Yeah I hate tennis wear, then and now – seriously why do they design them to show everything whilst jumping around? And nowadays they’re just like spandex or lycra mini slips. No thanks. Might as well play in mini pj’s. The rackets can be honourary pillows, the heavy grunting when hitting the ball is equivalent to the racuous giggling/laughter that seems to turn some people on and anyone with binoculars oggling, I mean watching for more than just the game can be the peeping toms. Heck it’s a slumber party… On a tennis court.
I have a repulsion for swimwear in general, swim’dresses’ and ‘shorts’ are a joke with the ‘dress’ being nothing more than a frill which covers nothing but causes some kind of mental reassurance/barrier somehow, and swimshorts are just hot pants if that. Seriously, I’d like swimwear that covers the top of the thighs, doesn’t ride up and shorts that maybe go somewhere near the knees – is that really so abnormal? Why is it normal to go out in supposedly waterproof negligee? I say supposedly because a ton of swimwear nowadays does not have the required lycra or lining and is just glorified rave wear. This suit is actually really nice (even the hat is cute with the ensemble) except it’s not long enough for me and looked too tight even on such a slender figure. I was under the impression that regular, even breathing was important when swimming, not gasping for air.
Then I saw the darker skinned mannequin hand (women are usually portrayed as lighter skinned than a male counterpart in films) with large ring and rose over her d’ecolletage – sleazy? Perhaps it’s ok for the catwalk but I’d hope that if anyone bought it the hand would be removed.

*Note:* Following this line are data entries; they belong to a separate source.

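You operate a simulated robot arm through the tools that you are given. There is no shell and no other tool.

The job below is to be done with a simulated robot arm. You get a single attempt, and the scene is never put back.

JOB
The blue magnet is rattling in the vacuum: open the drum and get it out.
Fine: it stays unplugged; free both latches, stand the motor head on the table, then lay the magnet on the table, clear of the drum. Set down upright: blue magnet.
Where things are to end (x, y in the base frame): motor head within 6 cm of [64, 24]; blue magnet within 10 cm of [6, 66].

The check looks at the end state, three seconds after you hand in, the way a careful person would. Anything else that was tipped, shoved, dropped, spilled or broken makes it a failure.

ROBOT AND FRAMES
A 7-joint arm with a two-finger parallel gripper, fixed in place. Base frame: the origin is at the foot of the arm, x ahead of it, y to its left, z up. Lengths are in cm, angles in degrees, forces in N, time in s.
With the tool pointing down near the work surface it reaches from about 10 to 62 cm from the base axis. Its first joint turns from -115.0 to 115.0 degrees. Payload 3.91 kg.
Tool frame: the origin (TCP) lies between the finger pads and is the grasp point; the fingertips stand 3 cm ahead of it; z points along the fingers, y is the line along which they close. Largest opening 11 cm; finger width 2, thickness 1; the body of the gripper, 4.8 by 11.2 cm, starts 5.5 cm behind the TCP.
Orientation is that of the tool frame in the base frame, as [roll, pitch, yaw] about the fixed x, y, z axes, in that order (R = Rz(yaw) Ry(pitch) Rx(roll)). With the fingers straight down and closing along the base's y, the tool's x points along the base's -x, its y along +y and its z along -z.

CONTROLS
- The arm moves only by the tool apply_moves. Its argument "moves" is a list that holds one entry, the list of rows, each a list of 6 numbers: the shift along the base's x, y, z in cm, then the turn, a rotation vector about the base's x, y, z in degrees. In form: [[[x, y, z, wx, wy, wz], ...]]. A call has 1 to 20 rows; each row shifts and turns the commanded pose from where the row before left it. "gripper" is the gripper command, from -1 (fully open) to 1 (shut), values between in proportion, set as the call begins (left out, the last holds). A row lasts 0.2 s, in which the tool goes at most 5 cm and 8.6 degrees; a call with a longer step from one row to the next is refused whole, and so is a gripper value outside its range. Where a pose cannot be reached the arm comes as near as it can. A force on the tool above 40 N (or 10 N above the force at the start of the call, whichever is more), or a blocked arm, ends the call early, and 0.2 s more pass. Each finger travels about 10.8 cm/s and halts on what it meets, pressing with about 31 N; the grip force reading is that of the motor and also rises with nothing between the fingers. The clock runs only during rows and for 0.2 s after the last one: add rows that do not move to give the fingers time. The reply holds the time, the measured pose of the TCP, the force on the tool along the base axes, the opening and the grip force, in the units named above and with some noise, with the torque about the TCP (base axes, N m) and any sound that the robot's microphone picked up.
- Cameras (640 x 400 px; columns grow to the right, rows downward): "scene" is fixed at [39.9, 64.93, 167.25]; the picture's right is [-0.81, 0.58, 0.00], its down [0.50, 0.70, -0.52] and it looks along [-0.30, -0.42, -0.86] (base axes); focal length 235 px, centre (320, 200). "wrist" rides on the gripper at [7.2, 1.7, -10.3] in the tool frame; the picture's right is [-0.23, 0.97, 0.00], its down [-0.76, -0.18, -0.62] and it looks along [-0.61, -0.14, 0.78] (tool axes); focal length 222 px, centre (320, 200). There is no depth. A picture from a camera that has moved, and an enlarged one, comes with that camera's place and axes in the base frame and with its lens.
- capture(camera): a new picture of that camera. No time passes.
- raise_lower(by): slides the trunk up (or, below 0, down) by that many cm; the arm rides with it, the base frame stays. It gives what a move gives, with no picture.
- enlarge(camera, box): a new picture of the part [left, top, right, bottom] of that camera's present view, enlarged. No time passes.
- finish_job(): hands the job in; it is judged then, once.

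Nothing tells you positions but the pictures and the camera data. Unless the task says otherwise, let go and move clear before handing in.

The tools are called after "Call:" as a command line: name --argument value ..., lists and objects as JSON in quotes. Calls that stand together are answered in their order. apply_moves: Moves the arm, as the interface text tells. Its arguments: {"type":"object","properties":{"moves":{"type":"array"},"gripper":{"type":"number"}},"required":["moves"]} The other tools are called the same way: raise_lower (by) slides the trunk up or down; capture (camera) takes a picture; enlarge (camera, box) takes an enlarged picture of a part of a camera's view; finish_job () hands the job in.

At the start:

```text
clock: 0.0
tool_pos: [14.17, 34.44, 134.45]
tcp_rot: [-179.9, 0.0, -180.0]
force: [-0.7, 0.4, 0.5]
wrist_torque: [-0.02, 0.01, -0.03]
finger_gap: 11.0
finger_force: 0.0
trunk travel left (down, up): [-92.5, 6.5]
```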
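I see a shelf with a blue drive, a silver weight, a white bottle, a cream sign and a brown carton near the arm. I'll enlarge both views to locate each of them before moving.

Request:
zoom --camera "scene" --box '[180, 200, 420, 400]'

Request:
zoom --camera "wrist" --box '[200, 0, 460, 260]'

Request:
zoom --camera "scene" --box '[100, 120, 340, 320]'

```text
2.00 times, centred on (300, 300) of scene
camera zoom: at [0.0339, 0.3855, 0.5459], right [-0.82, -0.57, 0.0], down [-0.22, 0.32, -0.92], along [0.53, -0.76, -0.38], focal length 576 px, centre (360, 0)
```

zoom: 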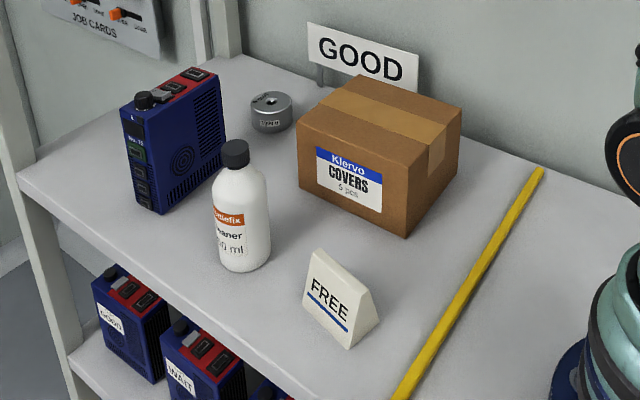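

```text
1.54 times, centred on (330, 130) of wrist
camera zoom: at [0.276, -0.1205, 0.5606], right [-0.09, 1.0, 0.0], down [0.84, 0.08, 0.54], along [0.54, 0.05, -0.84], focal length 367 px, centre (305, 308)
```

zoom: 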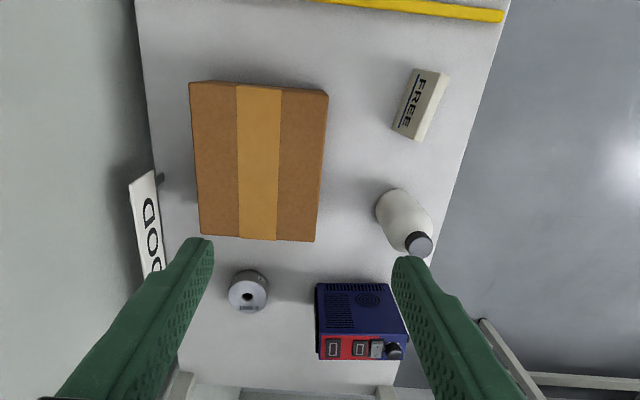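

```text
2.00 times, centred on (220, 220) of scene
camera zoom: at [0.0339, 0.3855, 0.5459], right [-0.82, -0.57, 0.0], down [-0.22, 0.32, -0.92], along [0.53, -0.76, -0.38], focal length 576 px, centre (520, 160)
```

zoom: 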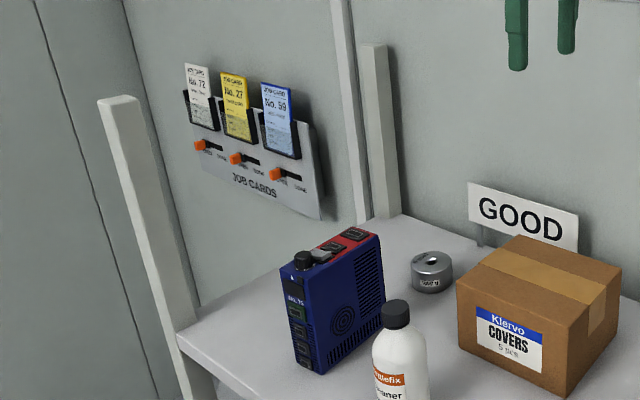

Everything’s cute except the maypole on her head.
The outfit on the left is like one big hug.
And I thought she was wearing an abaya and hijab but that was before she revealed she was Bat Woman, minimal style.
Ah look it has a see-through visor, how practical that it won’t block out the glare but will prevent bird droppings or unfortunate falling excrement from planes from falling in your face.
Yes those are animals in that ‘cute’ zoo scene cage in mini versions of the clothes for all to stare and giggle at whilst the models throw something (presumably food) anywhere but near them and in such a way that if they did it might hit them. This film is earlier than The Kettles in the Ozarks (1956) in which a car runs over a duck’s/goose’s tail feathers without giving a crap but shows that things didn’t get any better for a long time.
That said, it was in the time when sexualizing weapons was made popular (curse you fools) such as sitting provocatively atop torpedoes. It was also at the time where White women were trying to get ahead but their sisters were still lower class e.g. the way a Black woman working in the department store is treated by her colleague Crystal p*ssed me off.
It seems as long women look pretty and smile it makes it ok… uh-huh, keep telling yourself that.
Little Bo Peep
Sweet and adorable no doubt but practical for picnics? These ballgown beauties remind me of boating attire for Victorian women which consisted of shades of White delicate fabrics and trim, matching accessories and do their utmost not to move a muscle, avoid the wet parts of the boat nor get splashed, had to keep on the blankets and get upset if they had to go to the riverbank to rinse the dishes. These numbers are even more floaty than their predecessors – grass stains and the breeze blowing hems into the food and heaven forbid it be sticky jam much?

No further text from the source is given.